Indonesia Constitution, Article 2 states "It is stipulated that an adopted child has the same status as a natural child and that his or her relationship to the birth parents is severed by adoption."

Indonesia Constitution, Article 2 states: "on the condition of ratification of the adoption by the District Court: "The law stipulates that children of mixed couples automatically assume their father's citizenship, and a divorced wife cannot take custody of her children because they have different citizenship."
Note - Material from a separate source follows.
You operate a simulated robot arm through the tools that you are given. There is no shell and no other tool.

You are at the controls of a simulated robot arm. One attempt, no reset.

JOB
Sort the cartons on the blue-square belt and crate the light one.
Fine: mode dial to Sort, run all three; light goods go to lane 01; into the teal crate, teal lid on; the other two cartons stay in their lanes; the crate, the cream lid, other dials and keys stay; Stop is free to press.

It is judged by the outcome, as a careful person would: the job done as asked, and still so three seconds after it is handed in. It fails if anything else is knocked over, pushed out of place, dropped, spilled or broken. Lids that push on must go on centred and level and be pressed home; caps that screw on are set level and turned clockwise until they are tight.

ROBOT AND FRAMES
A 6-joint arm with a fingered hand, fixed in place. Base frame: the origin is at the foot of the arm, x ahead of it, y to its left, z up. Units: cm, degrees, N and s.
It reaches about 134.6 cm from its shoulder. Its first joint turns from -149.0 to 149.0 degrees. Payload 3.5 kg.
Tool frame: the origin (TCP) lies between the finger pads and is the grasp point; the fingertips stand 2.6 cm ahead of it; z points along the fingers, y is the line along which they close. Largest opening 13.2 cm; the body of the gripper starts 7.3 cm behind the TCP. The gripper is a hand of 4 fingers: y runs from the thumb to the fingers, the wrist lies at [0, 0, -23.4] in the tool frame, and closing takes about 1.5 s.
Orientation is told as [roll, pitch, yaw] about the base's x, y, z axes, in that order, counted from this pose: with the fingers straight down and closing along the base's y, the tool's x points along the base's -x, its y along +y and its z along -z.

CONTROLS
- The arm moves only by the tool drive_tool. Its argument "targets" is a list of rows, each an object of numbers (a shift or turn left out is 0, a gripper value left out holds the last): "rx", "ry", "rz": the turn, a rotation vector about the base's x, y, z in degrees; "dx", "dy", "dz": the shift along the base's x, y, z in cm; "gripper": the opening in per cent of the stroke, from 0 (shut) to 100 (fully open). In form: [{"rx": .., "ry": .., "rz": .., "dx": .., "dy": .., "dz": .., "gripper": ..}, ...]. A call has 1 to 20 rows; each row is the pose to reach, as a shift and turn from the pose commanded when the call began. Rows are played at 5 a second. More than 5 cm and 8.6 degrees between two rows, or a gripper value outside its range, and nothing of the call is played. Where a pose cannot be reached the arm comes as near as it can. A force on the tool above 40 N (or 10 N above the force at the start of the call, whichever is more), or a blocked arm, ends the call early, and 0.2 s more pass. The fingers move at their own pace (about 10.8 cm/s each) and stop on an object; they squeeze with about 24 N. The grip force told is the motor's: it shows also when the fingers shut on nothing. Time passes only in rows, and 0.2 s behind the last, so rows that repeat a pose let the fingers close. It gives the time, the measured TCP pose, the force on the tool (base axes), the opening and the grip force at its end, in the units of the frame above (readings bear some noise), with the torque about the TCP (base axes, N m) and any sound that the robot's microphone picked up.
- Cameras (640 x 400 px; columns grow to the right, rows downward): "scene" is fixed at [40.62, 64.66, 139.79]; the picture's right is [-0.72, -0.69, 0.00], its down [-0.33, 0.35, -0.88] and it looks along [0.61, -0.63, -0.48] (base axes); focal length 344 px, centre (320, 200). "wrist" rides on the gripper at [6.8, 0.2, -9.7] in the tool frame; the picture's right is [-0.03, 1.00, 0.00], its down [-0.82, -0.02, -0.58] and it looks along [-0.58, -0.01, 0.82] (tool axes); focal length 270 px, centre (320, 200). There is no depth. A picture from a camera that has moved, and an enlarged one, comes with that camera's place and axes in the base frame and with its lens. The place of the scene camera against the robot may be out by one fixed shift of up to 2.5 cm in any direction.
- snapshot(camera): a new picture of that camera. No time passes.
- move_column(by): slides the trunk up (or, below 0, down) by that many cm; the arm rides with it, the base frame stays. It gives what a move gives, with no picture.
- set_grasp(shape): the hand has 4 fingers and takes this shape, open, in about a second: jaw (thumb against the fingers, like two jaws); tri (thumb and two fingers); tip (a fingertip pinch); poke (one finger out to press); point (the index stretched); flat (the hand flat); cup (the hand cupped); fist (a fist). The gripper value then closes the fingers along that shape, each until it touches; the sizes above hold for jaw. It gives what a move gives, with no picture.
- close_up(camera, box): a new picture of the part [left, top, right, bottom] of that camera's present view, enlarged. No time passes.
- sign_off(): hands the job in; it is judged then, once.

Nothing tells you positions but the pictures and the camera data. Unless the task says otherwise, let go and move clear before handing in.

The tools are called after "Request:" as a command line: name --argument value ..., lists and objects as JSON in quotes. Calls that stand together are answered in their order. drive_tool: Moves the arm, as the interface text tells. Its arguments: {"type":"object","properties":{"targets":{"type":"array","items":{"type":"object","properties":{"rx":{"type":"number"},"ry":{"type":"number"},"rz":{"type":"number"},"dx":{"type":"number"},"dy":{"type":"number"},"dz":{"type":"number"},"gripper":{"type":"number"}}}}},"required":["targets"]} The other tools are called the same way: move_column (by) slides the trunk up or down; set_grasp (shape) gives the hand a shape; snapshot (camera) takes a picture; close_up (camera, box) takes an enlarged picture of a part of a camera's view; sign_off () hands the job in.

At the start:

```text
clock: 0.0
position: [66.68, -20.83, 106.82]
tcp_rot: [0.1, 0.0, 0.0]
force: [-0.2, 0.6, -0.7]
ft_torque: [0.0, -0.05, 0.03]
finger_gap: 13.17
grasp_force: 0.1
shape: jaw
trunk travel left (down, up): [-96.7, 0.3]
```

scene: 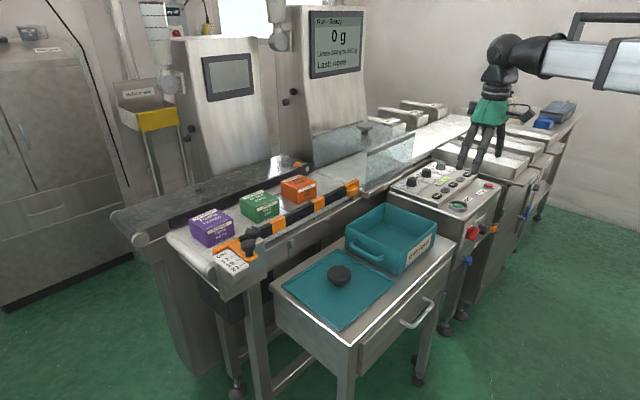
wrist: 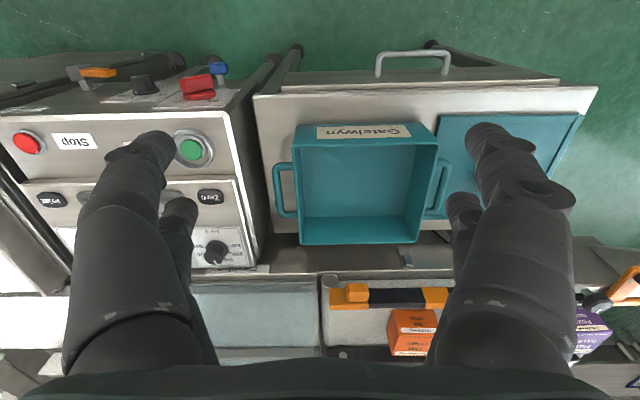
Indonesia did not allow Dual Citizenship or Dual Nationality thus Obama is not a U.S. Citizen, he is Indonesian. Neither Obama's place of birth or the nationality of his American parent are relevant, the Indonesian Law takes precedence under The Master Nationality Rule of Article 4 of the Hague Convention of 1930. The United States accepts the existence of Dual Nationality only if the other country does. Hague Conventions are applied by the United States and this has been in effect since before 1930 (Memorandum on Nationality, including Statelessness: Document A/CN.4/67, Prepared by Ivan S Kerno, International Law Commission, United Nations General Assembly, 6th April 1953.) Thus, Obama is not a "natural born" citizen and my not even be a naturalized citizen.

These issues can be easily resolved. Senator Obama needs to show a certified copy of his "vault" original birth certificate which shows where he was born, when, with doctors signatures, etc. In addition, he needs to supply his U.S. Certificate of Citizenship, certified copy of the oath of allegiance, etc. In any case, Obama is only "naturalized" in the U.S. which disqualifies him from holding United States Office of the Presidency.